その夜と翌日、ずっと彼は歩き通した。キッドと同じく彼は、「飢えを満たせる」青いベリーを見つけた。正午頃、彼はインディアンのキャンプ跡を見つけた。そこで彼らはウバタマ[訳注:テキサスおよびメキシコ北部産のサボテン]を炙っていたようだ。彼は穴の周りの石や地面を突っつき回して半分焼けた残骸を見つけた。それは彼にとって十分なご馳走であり、これからの旅に持って行くのに十分な量であった。

数時間後、放浪者は山地の南麓にある広い平原に出た。幸運は彼を見捨てなかった。柔らかい地面の上に逃げた自分の馬の馬蹄を見つけることができた[訳注:蹄鉄の形状は馬ごとに異なるので持ち主は馬蹄を見れば自分の馬かどうかわかる]。夜の帳が降りて疲れていたものの、彼は暗闇に視界を完全に奪われるまでその跡を追った。
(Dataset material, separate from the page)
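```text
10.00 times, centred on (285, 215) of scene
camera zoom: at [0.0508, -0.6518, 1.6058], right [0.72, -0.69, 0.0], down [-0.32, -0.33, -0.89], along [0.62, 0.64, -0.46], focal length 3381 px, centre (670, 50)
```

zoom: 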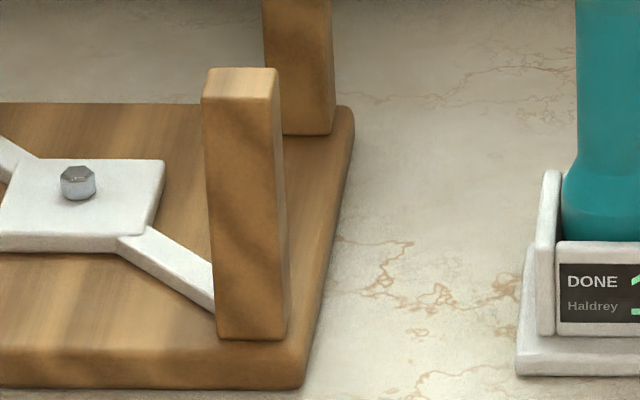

夜を過ごすのに「柔らかい地面」がないかと探していると、100ヤード[約90メートル]離れた右側に動くものを見つけた。それは自分の馬だとすぐにわかった。その夜、彼はサドル・ブランケット[訳注:鞍と馬体の間に挟む毛布]に包まって眠った。そして、しばらくしてからリオ・グランデ川のほとりに無事に戻った。

ラス・クルーセスでキッドとオキーフは驚きと喜びの再会を果たした。キッドはリンカン郡戦争に加わるようにトムを説得しようとしたが、失敗に終わった。彼は、もうこの地方は十分に見て回ったし、メスカレロ族ともう二度と遭遇したくないと思っていた。